Director: Vincent Coudé du Foresto
Location: Meudon
Keywords: Space and ground-based instrument conception, space plasma physics, heliosphere, low frequency radio, numerical simulations










The LESIA is one of the 6 scientific departments of the Paris Observatory. It is also a CNRS Laboratory, and associated with the University Pierre et Marie Curie and the University Paris-Diderot. It is one of the largest French laboratories of research in astrophysics (approximately 12% of the discipline). The main goals of the lab are (i) the design and implementation of space and ground-based scientific instruments, (ii) the analysis and interpretation of scientific observations made by use of the produced instruments. LESIA’s scientific activities are classified in five main themes: Star, High Angular Resolution and Astrophysics, Planetology, Plasma Physics and Solar Physics.

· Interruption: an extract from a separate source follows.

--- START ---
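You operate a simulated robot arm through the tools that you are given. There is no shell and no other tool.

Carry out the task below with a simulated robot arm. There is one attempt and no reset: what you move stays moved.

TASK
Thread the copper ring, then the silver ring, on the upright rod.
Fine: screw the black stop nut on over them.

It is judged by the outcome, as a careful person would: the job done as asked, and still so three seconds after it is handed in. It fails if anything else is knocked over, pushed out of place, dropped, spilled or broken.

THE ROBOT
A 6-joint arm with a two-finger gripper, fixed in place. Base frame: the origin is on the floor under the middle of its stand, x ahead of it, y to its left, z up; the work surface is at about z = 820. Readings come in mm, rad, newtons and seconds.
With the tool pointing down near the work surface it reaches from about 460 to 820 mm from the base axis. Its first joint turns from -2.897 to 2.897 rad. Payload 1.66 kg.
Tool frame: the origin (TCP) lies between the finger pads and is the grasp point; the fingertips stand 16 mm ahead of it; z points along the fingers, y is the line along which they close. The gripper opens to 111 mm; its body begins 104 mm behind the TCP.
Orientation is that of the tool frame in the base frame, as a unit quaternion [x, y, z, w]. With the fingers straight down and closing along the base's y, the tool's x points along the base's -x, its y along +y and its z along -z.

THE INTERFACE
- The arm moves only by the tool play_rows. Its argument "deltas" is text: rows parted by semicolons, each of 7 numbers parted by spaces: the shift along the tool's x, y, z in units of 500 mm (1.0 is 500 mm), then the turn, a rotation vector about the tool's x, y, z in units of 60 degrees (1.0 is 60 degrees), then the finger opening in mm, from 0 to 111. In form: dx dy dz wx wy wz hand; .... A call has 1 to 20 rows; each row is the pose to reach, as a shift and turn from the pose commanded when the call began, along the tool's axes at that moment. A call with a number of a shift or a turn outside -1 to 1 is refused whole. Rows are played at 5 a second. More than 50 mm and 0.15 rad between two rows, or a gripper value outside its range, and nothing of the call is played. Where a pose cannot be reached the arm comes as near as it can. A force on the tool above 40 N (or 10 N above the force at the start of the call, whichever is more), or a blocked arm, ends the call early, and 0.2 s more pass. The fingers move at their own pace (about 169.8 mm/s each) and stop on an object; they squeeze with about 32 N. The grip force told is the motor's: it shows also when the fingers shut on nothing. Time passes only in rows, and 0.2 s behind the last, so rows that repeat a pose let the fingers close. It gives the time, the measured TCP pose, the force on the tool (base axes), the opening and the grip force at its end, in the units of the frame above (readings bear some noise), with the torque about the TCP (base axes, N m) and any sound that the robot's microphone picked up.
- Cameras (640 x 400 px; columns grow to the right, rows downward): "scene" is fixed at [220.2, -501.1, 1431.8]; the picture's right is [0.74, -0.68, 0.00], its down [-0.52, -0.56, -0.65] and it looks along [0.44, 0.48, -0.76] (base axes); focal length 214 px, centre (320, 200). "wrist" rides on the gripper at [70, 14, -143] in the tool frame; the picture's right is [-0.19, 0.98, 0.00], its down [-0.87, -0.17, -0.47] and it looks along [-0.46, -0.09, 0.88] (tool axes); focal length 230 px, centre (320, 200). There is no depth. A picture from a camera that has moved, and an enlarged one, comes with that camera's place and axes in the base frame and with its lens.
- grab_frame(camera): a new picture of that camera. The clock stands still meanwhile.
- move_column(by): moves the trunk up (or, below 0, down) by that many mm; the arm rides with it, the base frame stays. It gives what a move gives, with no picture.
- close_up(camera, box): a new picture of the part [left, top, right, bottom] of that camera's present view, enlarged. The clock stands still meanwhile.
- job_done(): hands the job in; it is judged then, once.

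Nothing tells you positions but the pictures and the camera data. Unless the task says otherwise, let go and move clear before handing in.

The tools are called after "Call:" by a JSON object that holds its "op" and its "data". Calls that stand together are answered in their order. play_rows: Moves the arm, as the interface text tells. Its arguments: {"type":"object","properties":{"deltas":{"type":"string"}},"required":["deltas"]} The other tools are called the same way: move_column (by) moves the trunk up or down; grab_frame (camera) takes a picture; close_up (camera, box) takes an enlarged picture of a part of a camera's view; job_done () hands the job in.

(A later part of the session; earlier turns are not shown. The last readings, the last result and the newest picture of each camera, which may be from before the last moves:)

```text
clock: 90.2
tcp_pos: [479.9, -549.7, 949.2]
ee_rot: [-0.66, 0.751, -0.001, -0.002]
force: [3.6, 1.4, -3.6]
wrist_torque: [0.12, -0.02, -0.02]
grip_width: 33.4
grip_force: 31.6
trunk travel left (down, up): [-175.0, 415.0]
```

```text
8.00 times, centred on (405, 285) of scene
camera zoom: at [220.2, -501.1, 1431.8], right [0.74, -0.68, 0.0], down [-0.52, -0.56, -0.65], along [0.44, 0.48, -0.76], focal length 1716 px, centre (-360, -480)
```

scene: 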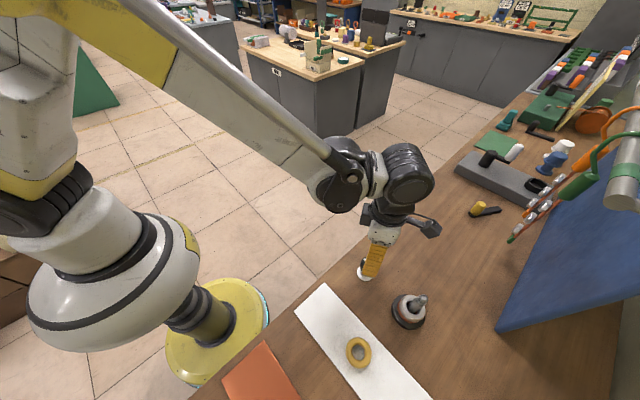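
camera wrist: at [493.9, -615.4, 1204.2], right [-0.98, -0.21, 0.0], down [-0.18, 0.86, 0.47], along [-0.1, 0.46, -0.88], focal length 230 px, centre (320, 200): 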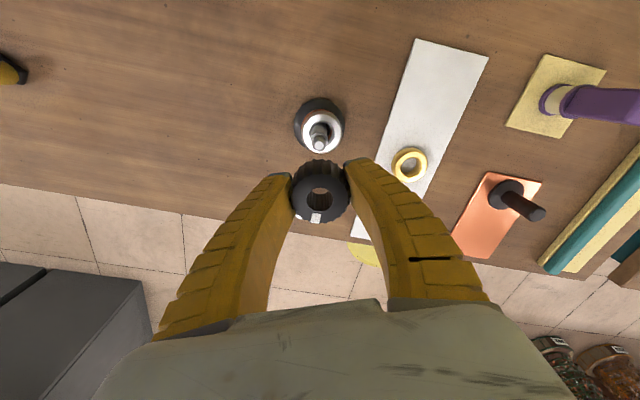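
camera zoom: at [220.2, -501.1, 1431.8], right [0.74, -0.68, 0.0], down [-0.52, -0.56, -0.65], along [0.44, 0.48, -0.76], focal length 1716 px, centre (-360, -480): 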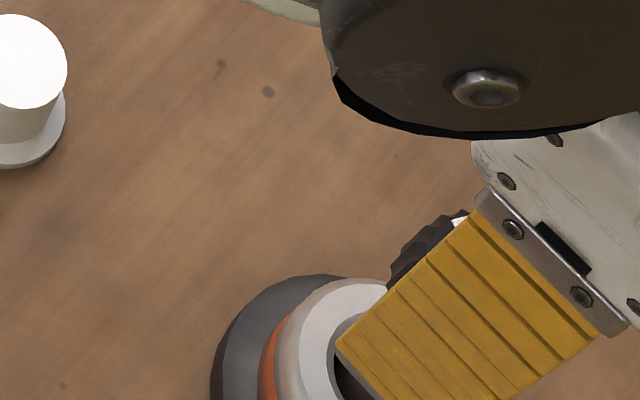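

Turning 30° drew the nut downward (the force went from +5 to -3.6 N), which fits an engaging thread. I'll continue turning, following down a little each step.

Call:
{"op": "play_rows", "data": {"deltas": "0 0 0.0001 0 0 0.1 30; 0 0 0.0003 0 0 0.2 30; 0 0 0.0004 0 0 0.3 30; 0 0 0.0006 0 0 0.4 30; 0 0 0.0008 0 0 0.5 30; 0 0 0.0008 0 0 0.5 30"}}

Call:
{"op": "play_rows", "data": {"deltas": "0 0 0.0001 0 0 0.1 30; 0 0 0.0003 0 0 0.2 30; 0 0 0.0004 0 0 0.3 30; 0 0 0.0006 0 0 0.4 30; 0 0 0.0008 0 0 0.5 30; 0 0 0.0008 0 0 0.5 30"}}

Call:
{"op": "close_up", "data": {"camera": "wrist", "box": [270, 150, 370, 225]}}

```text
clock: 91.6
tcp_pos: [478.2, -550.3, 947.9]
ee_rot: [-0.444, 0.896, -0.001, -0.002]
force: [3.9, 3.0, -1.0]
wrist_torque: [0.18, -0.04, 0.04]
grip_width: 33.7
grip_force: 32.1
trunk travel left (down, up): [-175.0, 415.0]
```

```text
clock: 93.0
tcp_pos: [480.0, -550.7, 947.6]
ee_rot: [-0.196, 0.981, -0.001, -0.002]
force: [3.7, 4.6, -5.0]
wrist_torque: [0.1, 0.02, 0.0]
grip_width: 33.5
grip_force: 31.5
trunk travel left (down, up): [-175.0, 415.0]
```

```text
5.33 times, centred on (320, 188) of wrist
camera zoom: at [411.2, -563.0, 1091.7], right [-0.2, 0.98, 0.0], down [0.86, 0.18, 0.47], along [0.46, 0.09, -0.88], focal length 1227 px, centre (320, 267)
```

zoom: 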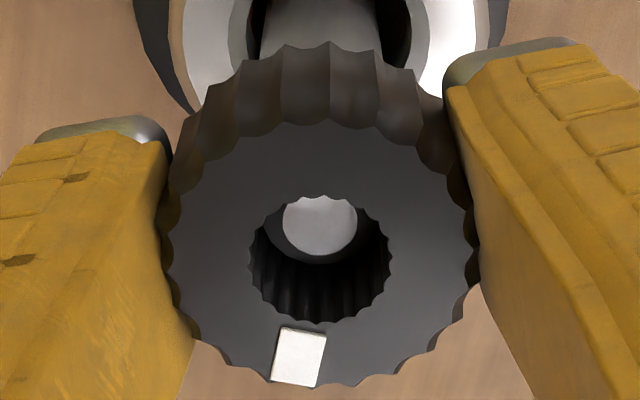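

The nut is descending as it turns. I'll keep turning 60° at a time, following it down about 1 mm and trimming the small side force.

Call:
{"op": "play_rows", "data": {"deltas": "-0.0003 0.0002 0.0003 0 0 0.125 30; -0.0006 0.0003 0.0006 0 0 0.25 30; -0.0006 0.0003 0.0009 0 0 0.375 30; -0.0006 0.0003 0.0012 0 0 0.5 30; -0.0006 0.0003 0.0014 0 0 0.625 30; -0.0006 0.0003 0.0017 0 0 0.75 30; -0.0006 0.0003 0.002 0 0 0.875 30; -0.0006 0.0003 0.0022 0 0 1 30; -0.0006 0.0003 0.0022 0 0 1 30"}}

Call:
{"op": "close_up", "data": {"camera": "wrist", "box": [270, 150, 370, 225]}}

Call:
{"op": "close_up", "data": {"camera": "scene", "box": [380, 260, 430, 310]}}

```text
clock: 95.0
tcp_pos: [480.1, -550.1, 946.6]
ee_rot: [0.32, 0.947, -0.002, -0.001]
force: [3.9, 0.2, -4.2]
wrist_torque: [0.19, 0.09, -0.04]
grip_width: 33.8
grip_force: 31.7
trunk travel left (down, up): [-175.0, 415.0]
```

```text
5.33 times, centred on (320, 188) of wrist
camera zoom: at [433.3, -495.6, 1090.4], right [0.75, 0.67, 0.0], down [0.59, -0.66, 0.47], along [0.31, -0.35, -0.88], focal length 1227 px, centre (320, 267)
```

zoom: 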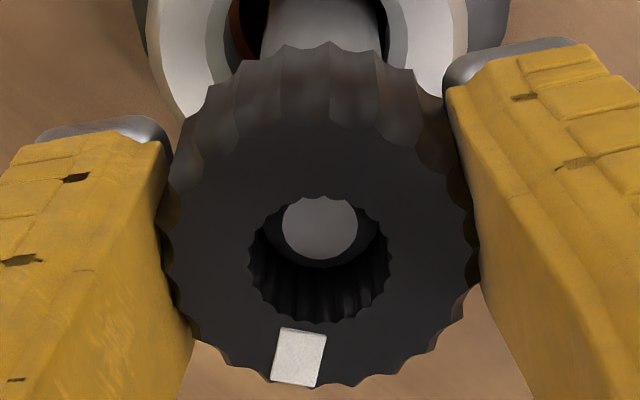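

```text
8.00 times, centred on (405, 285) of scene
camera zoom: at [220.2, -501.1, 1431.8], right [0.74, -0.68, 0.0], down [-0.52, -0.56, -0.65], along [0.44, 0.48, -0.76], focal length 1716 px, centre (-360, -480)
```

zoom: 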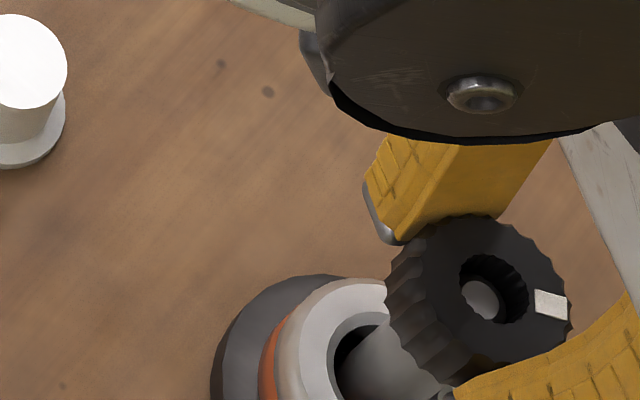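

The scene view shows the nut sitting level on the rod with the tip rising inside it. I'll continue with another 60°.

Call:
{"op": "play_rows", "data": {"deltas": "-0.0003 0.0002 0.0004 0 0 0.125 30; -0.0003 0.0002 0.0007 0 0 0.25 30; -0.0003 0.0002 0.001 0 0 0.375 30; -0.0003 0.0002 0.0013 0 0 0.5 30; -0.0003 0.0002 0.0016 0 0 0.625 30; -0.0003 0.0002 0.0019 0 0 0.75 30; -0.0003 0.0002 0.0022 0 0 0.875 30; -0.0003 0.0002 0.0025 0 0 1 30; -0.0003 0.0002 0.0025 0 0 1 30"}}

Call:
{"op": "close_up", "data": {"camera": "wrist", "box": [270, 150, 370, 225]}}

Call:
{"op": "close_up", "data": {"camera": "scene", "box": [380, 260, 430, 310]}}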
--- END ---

Solar Physics group, Team leader: Etienne PARIAT
Keywords: Solar eruptive phenomena, space weather, MHD simulations

Two main fields are studied: « Formation and structuration of the solar magnetic fields », « eruptive phenomena and particles acceleration ». The works are based on data analysis from either ground-based solar instruments (like radio-telescopes of the Nançay station the or THEMIS optical telescope) or space missions (like RHESSI, STEREO, SDO or HINODE). In addition, MHD simulations are used to understand the mechanisms behind of the surge of filaments or other eruptive events.

Plasma physics group, team leader: Filippo PANTELLINI
Keywords: Space & ground-based radio instrumentation, kinetic simulations, solar wind, planetary magnetospheres

Two main fields are studied: « Solar wind and interplanetary medium », « Earth and planetary magnetosphere ». From the instrumental point of view, the speciality of the group is the radio receptors in the low frequency range (1-10MHz) for space missions of NASA and ESA (like Bepi-Colombo and Solar Orbiter for the next generation) and the receptors 10-80MHz for ground-based instruments (like LOFAR, NENUFAR or decameter array in Nançay). The observations from these instruments enable studies on plasma instabilities, turbulence in the interplanetary medium and planet environments, on the mechanisms at the origin of the aurorae and on the dynamics of the (inter) planetary plasma. The data analyses are completed by numerical simulations (N-corps, Hybrid and Vlasov).